Le plaisir d’enseigner est-il en train de disparaître?

Une situation inquiétante chez les nouveaux enseignants

Pourquoi devient-on enseignant? Qu’est-ce qui pousse de jeunes universitaires à choisir cette profession alors que tant de choix s’offrent à eux de nos jours? Au Canada comme ailleurs, la vaste majorité des personnes – dont environ 75 % sont des femmes – qui choisit la carrière d’enseignant le fait pour des raisons comportant une forte composante altruiste : plaisir de travailler avec des jeunes, désir de les aider et de les voir progresser, goût de faire apprendre et joie de leur faire découvrir des connaissances nouvelles grâce à leur enseignement. En ce sens, on peut affirmer que l’enseignement est une activité où interviennent des tonalités affectives et morales qui culminent dans une relation bienveillante à autrui. Cette relation est au cœur du travail des enseignants.

Au fil des années, j’ai eu la chance de rencontrer et d’échanger avec plusieurs centaines d’enseignants et tous ont insisté sur l’importance de cette relation aux élèves, car c’est elle, disent-ils, qui leur procure, plus que tout, le plaisir d’enseigner et qui donne véritablement sens à leur travail. Toutefois, ces mêmes enseignants sont parfaitement conscients que cette relation ne se développe pas dans le vide, car, pour pouvoir s’exprimer positivement, elle a besoin d’un environnement professionnel, institutionnel et social propice qui la soutienne et la valorise. Bref, on répète à l’envi que la mission première des enseignants est de soutenir les élèves dans leurs multiples apprentissages : mais trop souvent, on oublie que les enseignants ont besoin à leur tour d’être soutenus pour remplir leur mission. Or, est-ce le cas aujourd’hui? L’enseignement est-il encore, à travers la relation aux élèves, une source de satisfaction et de réalisation de soi pour les nouvelles générations de jeunes universitaires qui choisissent cette profession?

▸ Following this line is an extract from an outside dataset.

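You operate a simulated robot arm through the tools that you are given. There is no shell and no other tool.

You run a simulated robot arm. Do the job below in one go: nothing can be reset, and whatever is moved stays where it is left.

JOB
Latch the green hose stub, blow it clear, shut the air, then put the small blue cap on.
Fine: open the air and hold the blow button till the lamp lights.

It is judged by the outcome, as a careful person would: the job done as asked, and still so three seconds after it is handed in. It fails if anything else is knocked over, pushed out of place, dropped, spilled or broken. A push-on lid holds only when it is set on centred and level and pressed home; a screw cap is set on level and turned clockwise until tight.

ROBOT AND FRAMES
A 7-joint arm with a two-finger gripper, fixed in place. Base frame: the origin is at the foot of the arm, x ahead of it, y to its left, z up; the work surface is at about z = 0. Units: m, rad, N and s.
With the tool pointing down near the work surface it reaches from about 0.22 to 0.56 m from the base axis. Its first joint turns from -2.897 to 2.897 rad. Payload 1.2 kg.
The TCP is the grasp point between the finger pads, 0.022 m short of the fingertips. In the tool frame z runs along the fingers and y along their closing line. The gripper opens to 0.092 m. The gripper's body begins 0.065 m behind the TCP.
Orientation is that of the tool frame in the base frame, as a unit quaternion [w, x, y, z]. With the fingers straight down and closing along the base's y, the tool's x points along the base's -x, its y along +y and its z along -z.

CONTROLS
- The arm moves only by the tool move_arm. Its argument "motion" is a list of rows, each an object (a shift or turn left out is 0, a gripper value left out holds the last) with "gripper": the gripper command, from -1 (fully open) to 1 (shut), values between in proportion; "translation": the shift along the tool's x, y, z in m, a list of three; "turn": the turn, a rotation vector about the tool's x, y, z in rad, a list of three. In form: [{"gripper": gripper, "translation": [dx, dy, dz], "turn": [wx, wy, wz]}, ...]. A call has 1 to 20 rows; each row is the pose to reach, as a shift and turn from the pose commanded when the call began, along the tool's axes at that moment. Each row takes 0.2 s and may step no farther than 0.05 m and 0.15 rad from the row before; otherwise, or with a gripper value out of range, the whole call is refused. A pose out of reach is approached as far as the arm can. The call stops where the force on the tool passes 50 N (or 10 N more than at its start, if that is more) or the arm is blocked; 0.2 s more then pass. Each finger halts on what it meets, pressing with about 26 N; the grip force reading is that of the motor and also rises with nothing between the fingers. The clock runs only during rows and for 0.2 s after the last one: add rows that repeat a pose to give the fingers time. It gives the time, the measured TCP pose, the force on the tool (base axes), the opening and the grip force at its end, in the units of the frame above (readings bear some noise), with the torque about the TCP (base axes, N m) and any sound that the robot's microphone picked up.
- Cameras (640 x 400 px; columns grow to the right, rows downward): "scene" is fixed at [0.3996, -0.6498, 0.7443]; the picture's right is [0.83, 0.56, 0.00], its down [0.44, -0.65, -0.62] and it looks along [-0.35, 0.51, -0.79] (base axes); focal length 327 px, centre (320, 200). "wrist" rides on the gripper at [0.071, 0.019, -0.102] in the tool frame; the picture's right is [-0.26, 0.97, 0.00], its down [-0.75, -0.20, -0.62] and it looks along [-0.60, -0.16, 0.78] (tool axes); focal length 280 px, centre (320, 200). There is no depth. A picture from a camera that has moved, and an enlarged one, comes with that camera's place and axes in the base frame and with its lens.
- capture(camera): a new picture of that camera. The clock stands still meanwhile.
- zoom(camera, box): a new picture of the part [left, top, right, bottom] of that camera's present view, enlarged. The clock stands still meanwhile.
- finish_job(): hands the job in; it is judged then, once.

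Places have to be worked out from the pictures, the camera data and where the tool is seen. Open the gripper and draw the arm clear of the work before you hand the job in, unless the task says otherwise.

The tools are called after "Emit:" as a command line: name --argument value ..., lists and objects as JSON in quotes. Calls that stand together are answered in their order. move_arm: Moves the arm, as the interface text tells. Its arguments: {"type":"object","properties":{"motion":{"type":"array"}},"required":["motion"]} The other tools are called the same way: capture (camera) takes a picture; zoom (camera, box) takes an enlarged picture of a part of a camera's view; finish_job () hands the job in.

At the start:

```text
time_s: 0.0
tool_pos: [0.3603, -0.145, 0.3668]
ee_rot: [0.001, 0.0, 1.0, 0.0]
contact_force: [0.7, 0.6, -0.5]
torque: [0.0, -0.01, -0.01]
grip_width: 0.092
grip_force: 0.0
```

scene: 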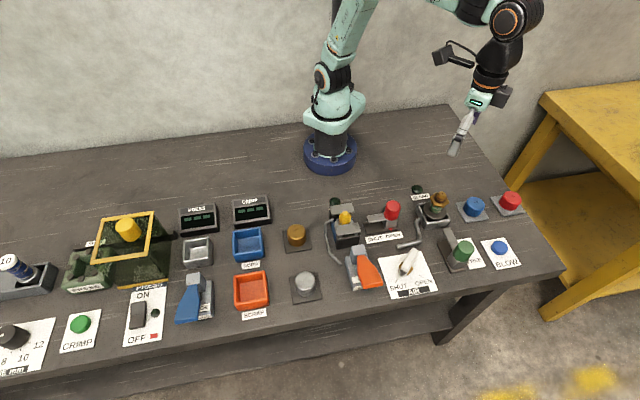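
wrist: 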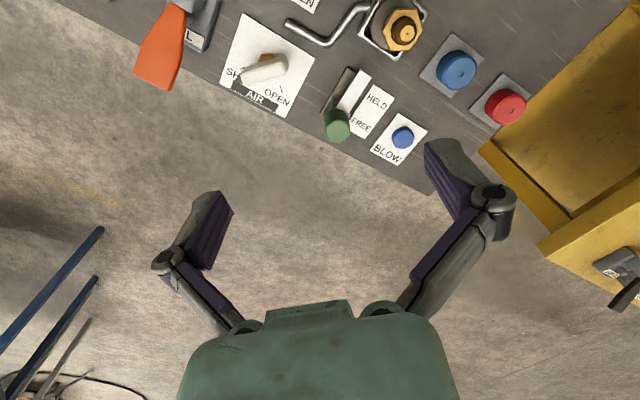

L’attractivité de l’enseignement : une situation inquiétante

Depuis une vingtaine d’années, de nombreuses recherches ainsi que plusieurs rapports émanant d’organismes nationaux et internationaux ont mis en évidence les difficultés grandissantes d’attirer et de retenir dans la profession enseignante les jeunes générations d’universitaires. Dès 2005, l’OCDE, dans un rapport mille fois cité, alertait les autorités politiques et éducatives sur la perte d’attractivité de l’enseignement et sur les problèmes de rétention des nouveaux enseignants. Dans beaucoup de sociétés parmi les plus développées et les plus riches de notre planète, les données à ce propos sont inquiétantes. Dans plusieurs pays anglo-saxons (États-Unis, Australie, Royaume-Uni, etc.), on estime qu’entre 30 % à 50 % des nouveaux enseignants fraîche-ment émoulus des universités quittent la profession au cours des cinq premières années de la carrière. En Europe, c’est l’attractivité de la profession qui pose problème et la plupart des pays vivent une pénurie quasi généralisée d’enseignants qualifiés. Selon un rapport récent de la Commission européenne (2013), la dégradation du prestige de la profession d’enseignant, l’écart trop important entre les idéaux professionnels initiaux et les réalités souvent ingrates du travail enseignant, ainsi que des salaires faiblement attractifs expliqueraient cette situation, qui ira en s’empirant, précisent les responsables du rapport, si les conditions d’accueil de nouveaux enseignants ne changent pas.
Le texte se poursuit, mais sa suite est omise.